TrackBack URL for this entry:
http://www.crystallyn.com/cgi-bin/mt/mt-tb.cgi/437

Comments

I could have written much of what you did here: it's part of the reason why I nuked the old entries when I switched to a new host and new CMS system. I feel censored, hemmed about, unable to speak freely.

Ah, for the early days of blogdom!

Posted by: Ancarett at May 18, 2006 02:05 PM

I read you. And Ancarett. Still.

I will never think of you as a prude or in any way censored.

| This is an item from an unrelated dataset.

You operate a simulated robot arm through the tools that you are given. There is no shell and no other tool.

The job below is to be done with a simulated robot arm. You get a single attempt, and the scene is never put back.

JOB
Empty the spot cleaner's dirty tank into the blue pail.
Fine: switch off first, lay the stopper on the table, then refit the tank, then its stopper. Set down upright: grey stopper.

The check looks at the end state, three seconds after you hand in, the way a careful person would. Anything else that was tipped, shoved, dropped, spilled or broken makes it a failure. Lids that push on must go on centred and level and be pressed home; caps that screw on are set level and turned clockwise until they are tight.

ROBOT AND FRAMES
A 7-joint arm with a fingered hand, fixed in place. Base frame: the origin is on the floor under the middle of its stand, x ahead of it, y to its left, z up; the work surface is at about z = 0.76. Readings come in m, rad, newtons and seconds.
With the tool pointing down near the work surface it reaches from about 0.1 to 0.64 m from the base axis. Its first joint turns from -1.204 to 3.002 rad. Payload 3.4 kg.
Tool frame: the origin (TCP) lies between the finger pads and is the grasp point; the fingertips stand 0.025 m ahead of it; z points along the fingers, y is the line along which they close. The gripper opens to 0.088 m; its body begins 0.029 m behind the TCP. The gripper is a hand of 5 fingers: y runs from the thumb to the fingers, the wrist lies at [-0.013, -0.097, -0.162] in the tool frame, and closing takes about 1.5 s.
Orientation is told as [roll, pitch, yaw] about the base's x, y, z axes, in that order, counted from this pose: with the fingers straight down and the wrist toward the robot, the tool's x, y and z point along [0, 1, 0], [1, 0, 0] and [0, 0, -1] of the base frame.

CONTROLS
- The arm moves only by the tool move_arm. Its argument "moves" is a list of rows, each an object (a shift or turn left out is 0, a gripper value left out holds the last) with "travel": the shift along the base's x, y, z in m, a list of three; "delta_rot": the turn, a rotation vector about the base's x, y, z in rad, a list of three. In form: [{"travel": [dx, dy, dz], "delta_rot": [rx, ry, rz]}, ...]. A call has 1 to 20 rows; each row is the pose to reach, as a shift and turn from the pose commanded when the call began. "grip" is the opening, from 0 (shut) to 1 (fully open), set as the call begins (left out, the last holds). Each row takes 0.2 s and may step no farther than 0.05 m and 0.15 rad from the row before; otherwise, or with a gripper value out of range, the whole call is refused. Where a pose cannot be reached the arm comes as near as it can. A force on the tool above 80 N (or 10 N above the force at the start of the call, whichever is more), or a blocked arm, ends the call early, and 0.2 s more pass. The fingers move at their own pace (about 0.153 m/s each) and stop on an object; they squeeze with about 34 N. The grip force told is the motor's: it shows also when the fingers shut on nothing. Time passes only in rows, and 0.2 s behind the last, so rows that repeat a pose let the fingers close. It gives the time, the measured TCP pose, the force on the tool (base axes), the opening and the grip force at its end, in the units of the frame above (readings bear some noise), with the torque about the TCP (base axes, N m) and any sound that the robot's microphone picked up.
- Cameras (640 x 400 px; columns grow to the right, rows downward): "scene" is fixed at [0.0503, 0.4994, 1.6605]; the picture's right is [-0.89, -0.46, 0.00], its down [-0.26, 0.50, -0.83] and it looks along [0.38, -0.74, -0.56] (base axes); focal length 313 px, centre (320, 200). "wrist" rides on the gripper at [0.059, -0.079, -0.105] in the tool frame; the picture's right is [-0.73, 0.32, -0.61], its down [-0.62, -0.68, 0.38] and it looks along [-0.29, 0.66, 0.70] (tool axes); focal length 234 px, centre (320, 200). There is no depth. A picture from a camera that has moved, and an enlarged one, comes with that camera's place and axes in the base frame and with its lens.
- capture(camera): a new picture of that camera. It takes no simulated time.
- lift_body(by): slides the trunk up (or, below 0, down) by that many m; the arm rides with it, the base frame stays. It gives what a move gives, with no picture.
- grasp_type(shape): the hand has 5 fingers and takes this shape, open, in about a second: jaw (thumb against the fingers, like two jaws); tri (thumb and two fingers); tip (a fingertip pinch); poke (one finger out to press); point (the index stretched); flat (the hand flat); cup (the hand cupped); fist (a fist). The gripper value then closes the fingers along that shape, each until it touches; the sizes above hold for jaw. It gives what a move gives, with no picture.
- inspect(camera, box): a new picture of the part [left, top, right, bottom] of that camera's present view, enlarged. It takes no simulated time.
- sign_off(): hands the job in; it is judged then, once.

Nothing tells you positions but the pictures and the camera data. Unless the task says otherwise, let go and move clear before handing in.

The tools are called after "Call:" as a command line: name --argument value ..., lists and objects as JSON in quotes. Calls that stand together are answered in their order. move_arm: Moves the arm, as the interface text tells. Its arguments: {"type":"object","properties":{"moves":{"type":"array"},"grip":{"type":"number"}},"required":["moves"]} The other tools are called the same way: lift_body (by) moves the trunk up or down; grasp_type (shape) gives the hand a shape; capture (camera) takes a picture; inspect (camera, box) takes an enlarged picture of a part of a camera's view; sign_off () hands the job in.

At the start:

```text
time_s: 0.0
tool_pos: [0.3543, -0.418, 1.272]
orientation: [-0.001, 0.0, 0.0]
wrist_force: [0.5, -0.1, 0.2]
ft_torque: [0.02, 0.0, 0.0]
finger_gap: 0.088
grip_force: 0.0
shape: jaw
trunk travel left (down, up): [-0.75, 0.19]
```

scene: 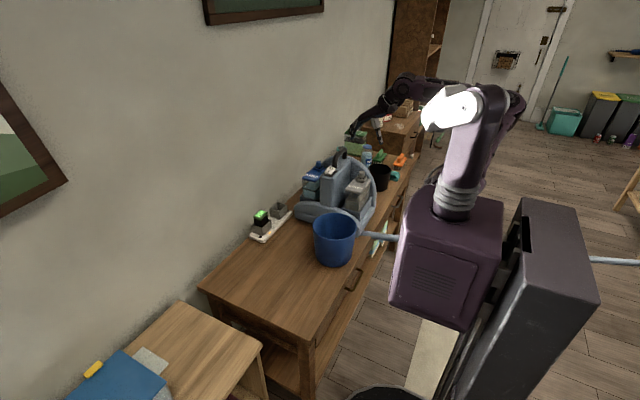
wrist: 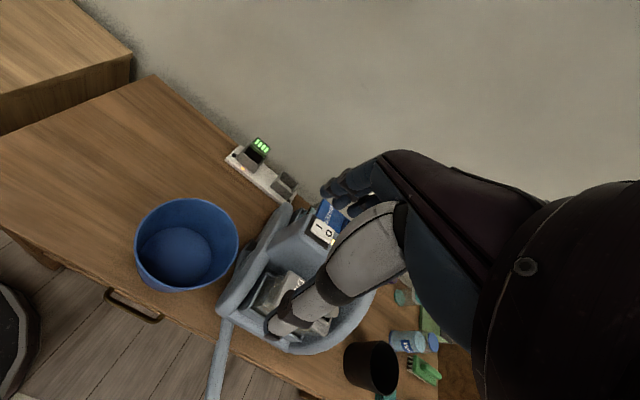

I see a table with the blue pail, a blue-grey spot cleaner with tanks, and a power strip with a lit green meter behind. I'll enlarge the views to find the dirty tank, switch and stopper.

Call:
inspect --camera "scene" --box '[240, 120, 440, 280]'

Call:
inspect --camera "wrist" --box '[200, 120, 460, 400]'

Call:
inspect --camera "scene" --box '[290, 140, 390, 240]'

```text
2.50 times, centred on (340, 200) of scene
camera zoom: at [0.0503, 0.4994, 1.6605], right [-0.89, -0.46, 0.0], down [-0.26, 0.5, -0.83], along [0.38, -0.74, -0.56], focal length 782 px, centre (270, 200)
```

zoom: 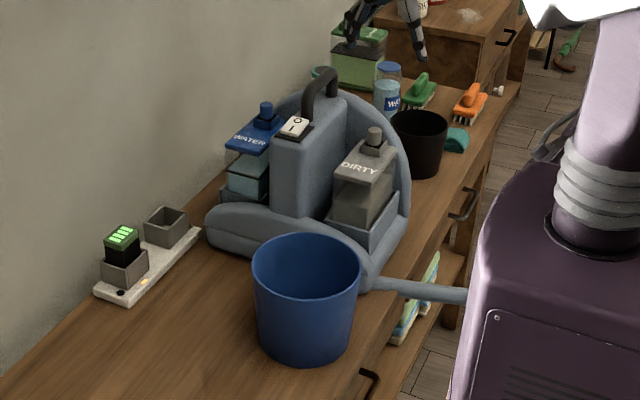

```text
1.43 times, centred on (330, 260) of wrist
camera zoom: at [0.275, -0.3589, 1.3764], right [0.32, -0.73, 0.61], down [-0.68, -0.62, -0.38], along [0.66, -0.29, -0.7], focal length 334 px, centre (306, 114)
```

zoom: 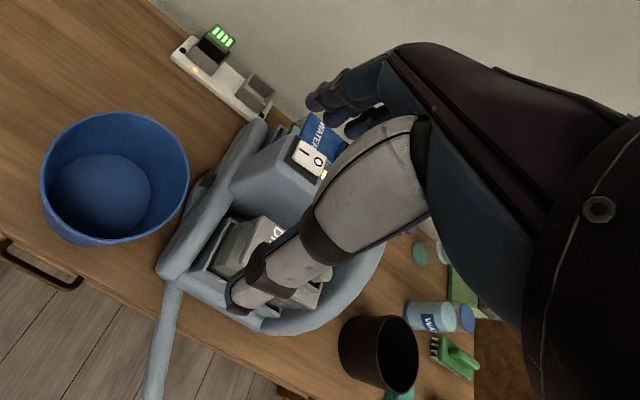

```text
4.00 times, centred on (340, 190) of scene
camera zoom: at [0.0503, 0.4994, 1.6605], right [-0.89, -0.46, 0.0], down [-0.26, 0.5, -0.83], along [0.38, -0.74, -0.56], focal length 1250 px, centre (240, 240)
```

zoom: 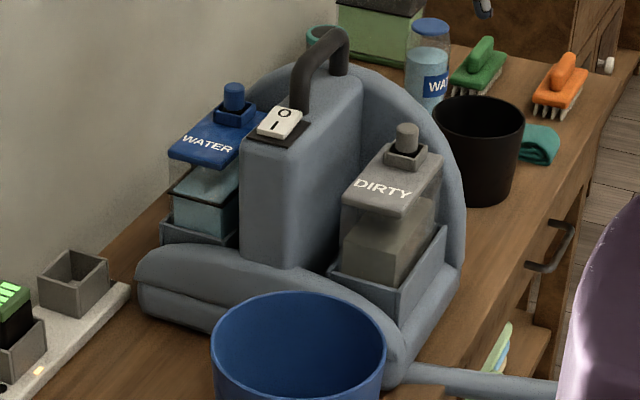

I read, and I look at your pictures and I think. I don't usually have any kind of written response to them, because I don't want to be one of those people who acts like she knows you, but has only met you once, because I read your blog. The other things I would express over and over are agreement or pleasure or envy, and I'm pretty certain that would get old quick. I just don't have the thought process to come up with something pithy, or questions to ask (because you answer anything I would have asked).

Posted by: Shanna at May 20, 2006 08:13 PM

I know how you feel. I have also felt sensored. I am careful about talking about my job past and present. Who knows who is reading.
I am very careful what I say about my daily life.